The president who has expanded a war in Afghanistan which has to date seen at least 30,000 civilian deaths at American hands.

This president, who has to date done nothing more than pay lip service to Palestinian democratic aspirations for self-determination. Indeed, Obama endorsed Israel's atrocities in Gaza at the end of the Bush term. He has repeatedly reiterated exactly the 'justifications' Israel itself offers for killing hundreds of civilians to get at one (if any) 'militant'.

And he is only months into his reign.


Unjust?


Unjust. Just. Unjustified. Justified. Violence.

The Iranian despots clearly think themselves justified. Theirs is an act, they think, of self-preservation. The Chinese thought themselves justified in their attacks on Tibetans before, during and after the Olympics.

Most notably in recent history, Israel thought itself 'justified' in a murderous campaign against all 1.5 million Palestinians of the Gaza Strip. In that case, many American politicians, pundits and 'journalists' applauded Israeli 'justice'.
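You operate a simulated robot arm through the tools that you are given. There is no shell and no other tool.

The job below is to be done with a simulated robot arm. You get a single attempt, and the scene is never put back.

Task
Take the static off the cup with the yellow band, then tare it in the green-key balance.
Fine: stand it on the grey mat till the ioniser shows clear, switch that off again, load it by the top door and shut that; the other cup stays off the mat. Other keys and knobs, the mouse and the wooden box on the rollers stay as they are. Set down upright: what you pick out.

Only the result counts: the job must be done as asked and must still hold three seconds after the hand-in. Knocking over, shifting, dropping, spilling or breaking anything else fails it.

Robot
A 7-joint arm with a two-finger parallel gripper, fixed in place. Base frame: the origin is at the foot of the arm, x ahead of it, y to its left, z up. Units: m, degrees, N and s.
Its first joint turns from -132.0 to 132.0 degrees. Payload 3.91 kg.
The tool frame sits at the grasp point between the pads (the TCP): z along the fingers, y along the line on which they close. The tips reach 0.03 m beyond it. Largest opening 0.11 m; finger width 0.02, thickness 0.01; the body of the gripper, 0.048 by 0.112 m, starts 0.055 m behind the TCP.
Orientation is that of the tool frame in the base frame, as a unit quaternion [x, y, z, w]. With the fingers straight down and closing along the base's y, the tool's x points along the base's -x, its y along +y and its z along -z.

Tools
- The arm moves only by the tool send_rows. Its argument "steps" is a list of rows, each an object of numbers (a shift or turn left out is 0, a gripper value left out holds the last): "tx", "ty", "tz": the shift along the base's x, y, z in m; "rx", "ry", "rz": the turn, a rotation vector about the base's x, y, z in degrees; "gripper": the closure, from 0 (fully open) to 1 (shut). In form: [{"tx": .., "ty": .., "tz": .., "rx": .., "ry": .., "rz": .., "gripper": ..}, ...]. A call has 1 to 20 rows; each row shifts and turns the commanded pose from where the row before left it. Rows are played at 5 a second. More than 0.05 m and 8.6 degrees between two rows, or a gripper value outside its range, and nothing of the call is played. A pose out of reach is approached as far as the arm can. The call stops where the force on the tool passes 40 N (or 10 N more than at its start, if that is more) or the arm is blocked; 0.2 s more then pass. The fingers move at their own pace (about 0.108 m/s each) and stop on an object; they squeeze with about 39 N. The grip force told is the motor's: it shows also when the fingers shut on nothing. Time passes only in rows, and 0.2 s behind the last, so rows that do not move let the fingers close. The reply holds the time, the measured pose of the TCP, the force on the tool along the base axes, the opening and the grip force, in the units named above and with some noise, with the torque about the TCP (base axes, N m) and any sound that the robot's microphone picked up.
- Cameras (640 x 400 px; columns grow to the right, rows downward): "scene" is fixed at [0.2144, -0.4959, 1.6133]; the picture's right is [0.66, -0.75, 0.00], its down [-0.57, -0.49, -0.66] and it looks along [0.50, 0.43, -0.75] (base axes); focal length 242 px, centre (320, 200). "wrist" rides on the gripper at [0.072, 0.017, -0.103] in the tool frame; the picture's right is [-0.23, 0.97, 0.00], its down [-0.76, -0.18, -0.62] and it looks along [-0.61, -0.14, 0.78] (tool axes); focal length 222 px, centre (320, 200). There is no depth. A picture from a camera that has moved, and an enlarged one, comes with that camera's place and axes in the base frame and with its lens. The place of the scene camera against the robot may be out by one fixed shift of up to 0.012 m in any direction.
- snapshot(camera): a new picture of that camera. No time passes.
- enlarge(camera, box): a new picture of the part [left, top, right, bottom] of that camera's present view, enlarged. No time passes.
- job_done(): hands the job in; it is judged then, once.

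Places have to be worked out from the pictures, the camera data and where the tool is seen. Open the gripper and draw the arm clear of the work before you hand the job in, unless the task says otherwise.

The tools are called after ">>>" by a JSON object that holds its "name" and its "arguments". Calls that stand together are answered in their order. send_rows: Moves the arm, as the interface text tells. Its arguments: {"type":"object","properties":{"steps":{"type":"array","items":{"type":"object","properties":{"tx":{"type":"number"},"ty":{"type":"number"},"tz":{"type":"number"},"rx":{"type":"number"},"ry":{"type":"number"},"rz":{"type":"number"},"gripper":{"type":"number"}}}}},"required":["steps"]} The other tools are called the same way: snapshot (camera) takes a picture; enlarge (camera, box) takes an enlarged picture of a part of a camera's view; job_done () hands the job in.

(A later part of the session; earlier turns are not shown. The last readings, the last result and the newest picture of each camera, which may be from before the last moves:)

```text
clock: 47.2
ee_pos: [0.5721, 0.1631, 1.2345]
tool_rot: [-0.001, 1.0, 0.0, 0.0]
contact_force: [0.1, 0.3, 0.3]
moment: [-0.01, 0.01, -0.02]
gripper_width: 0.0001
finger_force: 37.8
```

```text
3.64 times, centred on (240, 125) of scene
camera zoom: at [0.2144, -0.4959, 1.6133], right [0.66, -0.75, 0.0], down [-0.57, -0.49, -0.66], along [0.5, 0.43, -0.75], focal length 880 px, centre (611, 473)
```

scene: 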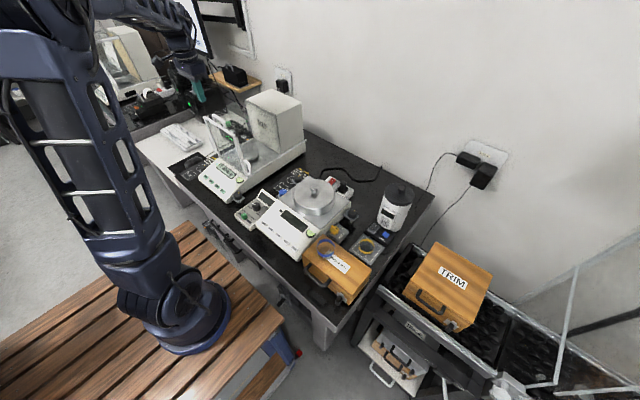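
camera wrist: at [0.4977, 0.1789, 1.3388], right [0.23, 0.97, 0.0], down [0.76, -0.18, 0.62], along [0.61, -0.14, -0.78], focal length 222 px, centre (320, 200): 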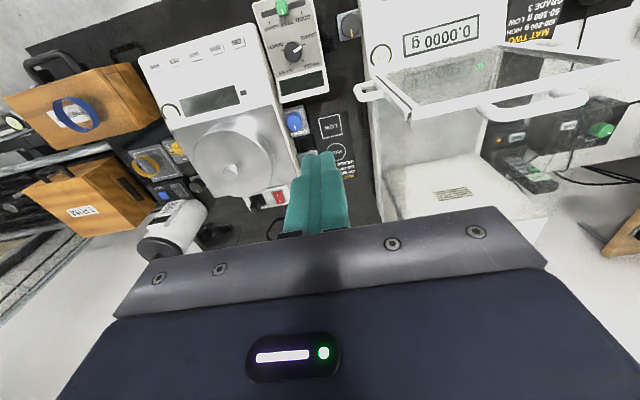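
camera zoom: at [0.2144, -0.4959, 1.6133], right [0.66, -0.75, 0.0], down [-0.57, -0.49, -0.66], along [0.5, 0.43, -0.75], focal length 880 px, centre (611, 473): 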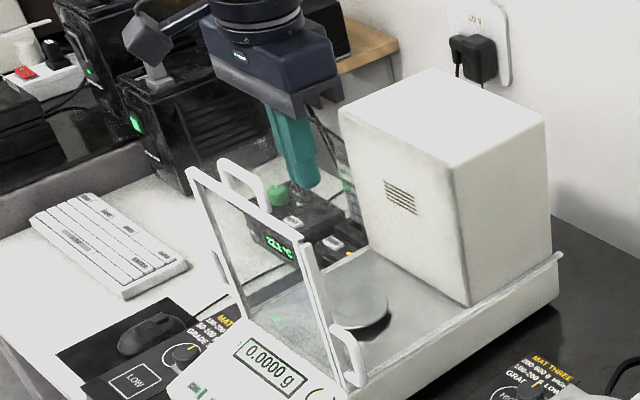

The Principle of the Excluded Left

There is actually a principle at work here, one described at length and repeatedly by Noam Chomsky, Howard Zinn, and many many others (all from the excluded left).

An act is justified and just by definition, if it is carried out by the United States. This is a broad statement of the principle stated explicitly by Nixon: "If the president does it, that means it is not illegal."

This principle is widely used in the United States. It is the principle in use when The New York Times or NPR or CNN fail to call torture by Americans torture. It the principle at work when Americans react with genuine indignation on the suggestion that the United States has committed crimes against humanity.

It is more than just a dictionary-style definition. It is a defining element of the way most Americans think. It is certainly not isolated to the US. The Chinese clearly just cannot imagine why anyone would oppose their actions in Tibet. The Israelis, in large majority, cannot grasp that people might think that Israel is committing war crimes in Gaza, the West Bank, Lebanon. The British, the French, take your pick. Very nearly every aggressive power simply does not see itself as an aggressor.